Affiliated entities having overlapping management and the occurrence of transactions between such entities are not extraordinary occurrences. It is not alleged that the complained-of conflicts of interest and breaches of fiduciary duties were concealed from or unknown to Birchwood-Manassas when they occurred. Even if its managers did not bring an action against the Defendants before the statute of limitations ran, other members of the entity could have done so. Code § § 13.1-1042(A) and 13.1-1043 (stating that a member can commence or maintain a derivative proceeding if the plaintiff " fairly and adequately represents the interests of the limited liability company" and was " a member at the time of the transaction of which he or it complains" ); see also Simmons v. Miller, 261 Va. 561, 574, 544 S.E.2d 666, 674 (2001) (" A derivative action is an equitable proceeding in which a shareholder asserts, on behalf of the corporation, a claim that belongs to the corporation rather than the shareholder." ). This is borne out by the fact, mentioned by the circuit court in its letter opinion, that although no action was brought concerning the loans within the statute of limitations, at least one non-managing member of Birchwood-Manassas brought an action during that limitations period seeking to have Birchwood-Manassas dissolved.

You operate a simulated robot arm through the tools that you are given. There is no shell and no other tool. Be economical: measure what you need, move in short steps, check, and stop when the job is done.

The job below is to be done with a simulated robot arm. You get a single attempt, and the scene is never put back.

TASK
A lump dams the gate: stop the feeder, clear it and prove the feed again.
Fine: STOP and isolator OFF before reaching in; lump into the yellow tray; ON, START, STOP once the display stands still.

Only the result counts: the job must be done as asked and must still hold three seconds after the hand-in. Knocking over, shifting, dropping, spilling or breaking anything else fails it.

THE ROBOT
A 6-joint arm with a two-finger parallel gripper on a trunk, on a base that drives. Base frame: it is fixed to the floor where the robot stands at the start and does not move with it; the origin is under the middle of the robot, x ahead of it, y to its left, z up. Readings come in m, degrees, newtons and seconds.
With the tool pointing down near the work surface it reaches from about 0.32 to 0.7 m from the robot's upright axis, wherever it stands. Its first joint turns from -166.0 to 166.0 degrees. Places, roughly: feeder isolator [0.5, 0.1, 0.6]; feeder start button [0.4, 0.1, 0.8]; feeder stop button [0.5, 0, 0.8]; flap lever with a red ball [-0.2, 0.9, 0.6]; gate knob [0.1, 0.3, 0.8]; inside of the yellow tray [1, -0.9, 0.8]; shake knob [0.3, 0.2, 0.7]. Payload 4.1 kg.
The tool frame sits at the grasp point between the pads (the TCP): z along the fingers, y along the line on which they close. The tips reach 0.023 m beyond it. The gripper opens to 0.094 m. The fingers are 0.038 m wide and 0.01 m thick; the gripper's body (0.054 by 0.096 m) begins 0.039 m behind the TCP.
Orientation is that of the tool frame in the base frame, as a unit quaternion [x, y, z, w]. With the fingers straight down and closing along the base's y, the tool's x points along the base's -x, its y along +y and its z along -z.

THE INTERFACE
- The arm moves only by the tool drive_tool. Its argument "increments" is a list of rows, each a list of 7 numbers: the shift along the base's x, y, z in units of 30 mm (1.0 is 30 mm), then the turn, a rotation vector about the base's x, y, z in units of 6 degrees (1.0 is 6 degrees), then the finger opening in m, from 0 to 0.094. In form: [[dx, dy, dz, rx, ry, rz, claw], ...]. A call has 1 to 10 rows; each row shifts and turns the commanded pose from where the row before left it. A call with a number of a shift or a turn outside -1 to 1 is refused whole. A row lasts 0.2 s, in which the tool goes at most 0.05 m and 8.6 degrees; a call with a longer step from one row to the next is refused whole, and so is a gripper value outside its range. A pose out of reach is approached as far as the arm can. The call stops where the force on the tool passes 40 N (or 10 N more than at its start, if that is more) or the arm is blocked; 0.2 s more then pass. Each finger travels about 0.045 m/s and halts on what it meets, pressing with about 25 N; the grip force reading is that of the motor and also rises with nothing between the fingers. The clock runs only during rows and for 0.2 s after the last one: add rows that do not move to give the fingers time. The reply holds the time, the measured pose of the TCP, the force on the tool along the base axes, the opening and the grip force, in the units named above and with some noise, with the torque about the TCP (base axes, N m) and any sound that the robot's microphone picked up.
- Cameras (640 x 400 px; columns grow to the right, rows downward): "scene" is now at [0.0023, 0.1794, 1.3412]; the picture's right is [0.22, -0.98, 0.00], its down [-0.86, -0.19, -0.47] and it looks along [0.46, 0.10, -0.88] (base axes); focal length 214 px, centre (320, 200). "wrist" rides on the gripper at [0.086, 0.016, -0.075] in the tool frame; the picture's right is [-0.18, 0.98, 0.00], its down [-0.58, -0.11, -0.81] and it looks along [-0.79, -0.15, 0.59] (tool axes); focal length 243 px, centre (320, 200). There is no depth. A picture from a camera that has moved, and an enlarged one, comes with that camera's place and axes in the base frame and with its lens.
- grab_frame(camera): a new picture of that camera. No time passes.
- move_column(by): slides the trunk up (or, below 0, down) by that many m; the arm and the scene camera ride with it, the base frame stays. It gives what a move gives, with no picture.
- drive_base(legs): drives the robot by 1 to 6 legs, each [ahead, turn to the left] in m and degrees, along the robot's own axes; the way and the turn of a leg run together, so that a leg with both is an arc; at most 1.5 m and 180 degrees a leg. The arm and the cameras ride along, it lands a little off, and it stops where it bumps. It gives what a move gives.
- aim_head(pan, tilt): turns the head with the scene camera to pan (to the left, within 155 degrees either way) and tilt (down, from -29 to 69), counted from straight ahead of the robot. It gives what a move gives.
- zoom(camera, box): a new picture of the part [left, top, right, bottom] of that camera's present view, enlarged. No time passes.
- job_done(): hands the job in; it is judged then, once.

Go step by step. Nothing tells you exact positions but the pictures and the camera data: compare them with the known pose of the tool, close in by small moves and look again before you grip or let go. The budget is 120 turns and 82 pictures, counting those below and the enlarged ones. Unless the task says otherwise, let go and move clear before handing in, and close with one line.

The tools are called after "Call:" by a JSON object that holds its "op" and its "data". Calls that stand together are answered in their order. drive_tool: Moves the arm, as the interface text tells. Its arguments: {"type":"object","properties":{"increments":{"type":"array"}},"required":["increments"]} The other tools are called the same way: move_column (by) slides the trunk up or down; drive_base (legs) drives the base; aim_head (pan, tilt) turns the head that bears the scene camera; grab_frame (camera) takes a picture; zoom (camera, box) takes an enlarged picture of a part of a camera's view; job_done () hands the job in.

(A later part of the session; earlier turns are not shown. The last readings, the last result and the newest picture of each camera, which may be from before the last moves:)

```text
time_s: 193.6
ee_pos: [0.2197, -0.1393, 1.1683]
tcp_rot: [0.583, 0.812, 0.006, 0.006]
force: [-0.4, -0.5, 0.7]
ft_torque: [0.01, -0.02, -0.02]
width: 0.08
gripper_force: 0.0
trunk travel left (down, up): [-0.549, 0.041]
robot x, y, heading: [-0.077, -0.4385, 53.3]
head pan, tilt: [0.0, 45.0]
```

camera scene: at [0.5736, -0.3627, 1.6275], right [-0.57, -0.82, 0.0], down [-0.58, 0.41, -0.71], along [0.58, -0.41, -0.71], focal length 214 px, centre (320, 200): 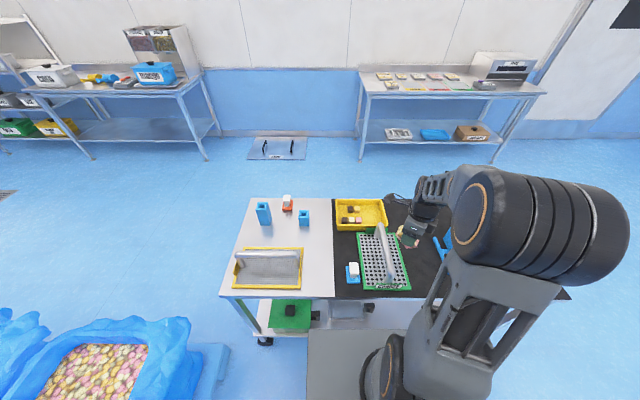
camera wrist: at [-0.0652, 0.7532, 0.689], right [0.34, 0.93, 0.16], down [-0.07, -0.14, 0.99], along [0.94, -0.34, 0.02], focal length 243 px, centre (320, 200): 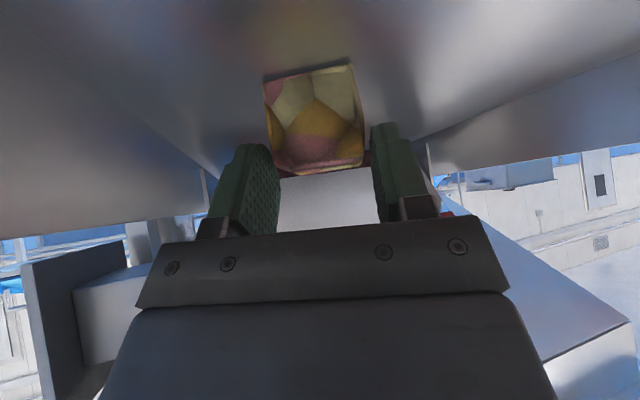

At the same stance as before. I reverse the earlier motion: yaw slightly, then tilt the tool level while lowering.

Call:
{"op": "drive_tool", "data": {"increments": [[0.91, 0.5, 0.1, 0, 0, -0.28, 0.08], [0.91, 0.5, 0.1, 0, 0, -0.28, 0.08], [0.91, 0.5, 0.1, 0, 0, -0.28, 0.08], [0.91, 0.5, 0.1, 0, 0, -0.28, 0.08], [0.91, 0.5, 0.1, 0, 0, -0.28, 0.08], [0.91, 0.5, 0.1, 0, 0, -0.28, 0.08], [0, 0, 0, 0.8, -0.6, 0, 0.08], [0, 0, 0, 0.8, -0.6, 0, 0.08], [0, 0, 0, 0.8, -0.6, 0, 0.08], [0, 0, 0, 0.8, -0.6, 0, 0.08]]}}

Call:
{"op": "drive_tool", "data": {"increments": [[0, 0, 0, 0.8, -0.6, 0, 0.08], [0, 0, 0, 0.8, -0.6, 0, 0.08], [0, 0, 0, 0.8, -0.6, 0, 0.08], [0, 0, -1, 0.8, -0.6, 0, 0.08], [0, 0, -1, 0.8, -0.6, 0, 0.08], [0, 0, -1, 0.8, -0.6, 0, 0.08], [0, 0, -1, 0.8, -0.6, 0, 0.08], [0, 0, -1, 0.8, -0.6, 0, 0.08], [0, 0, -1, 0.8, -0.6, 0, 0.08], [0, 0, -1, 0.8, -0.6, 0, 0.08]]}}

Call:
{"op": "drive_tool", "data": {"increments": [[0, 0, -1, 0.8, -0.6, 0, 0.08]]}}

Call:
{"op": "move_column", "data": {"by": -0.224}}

As a matter of law, an action could have been filed to pursue collection of the loans within the statute of limitations. Birchwood-Manassas has not proven the existence of an extraordinary circumstance that could not have been avoided by the exercise of due diligence. " Equity aids the vigilant, not those who sleep on their rights." Chesapeake & Ohio Ry. Co. v. Willis, 200 Va. 299, 306, 105 S.E.2d 833, 839 (1958). Birchwood-Manassas is not entitled to equitable relief. The circuit court did not err in granting the Defendants' plea in bar.
For the foregoing reasons, we affirm the judgment of the Circuit Court of Prince William County. The appellant shall pay to the appellees two hundred and fifty dollars damages.
This order shall be certified to the said circuit court, and shall be published in the Virginia Reports.